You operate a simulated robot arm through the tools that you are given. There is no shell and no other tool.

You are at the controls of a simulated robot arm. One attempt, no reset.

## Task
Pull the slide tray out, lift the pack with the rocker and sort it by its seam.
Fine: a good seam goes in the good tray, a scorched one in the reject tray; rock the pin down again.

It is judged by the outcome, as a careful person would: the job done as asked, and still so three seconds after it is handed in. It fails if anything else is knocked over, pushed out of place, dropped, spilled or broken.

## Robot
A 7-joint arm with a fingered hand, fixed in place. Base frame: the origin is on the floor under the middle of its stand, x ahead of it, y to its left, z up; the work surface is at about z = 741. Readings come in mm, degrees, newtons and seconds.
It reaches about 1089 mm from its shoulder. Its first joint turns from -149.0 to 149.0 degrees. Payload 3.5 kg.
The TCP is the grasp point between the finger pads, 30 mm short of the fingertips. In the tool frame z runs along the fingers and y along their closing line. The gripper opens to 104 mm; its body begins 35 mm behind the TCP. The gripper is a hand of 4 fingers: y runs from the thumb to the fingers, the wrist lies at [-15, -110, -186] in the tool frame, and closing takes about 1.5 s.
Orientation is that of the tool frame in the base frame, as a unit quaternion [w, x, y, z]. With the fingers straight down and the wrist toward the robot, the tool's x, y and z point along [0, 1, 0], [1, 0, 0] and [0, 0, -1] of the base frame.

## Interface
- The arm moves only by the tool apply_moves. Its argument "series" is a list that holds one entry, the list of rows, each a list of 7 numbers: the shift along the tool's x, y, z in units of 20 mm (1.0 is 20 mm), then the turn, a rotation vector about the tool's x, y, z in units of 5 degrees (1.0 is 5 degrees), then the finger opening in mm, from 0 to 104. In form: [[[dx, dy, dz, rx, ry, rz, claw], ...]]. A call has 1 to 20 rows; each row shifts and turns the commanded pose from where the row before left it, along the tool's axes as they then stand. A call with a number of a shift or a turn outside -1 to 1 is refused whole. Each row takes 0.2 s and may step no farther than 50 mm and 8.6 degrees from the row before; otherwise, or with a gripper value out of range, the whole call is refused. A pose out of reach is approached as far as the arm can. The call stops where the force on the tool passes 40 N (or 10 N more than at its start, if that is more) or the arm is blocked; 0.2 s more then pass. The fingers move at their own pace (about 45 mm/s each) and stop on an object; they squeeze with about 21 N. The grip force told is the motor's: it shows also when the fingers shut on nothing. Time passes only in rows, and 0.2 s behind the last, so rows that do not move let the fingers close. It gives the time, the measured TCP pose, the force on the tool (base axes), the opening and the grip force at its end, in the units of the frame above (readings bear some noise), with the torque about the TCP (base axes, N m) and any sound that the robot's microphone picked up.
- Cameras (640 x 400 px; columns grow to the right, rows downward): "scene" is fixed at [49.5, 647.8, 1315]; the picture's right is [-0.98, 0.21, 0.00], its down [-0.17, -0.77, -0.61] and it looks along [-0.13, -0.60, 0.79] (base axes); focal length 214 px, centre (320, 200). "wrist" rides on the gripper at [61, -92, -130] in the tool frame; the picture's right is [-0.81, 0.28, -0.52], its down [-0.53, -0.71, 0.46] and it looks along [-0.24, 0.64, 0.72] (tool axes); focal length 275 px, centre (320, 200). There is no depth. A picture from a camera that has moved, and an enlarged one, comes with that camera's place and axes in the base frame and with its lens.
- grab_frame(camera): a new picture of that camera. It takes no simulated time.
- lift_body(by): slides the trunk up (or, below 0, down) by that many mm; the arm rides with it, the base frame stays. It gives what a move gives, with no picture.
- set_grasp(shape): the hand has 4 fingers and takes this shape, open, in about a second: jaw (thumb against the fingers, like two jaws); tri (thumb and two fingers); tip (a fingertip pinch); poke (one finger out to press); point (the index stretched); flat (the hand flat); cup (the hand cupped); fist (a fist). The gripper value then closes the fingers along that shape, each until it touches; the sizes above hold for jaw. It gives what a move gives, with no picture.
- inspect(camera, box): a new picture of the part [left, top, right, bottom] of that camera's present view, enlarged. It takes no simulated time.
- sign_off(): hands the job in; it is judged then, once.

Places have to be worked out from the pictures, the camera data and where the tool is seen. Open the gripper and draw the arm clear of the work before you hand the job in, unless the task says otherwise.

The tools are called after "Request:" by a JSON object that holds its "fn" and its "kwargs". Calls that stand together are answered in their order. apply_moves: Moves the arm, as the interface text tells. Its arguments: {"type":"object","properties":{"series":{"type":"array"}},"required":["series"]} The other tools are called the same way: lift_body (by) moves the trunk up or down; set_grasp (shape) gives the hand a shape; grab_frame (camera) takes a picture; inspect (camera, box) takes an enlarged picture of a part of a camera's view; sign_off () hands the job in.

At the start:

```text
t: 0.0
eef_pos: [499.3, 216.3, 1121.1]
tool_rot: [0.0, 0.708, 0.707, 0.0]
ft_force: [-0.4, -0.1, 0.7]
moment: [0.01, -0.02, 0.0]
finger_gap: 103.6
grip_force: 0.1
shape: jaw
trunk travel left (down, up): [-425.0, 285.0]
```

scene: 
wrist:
■ ■ ■ ■ ■
* [To do] Lines containing the word "judged" must all be returned from the material above.

* [Solution for this task]
It is judged by the outcome, as a careful person would: the job done as asked, and still so three seconds after it is handed in. It fails if anything else is knocked over, pushed out of place, dropped, spilled or broken.
- sign_off(): hands the job in; it is judged then, once.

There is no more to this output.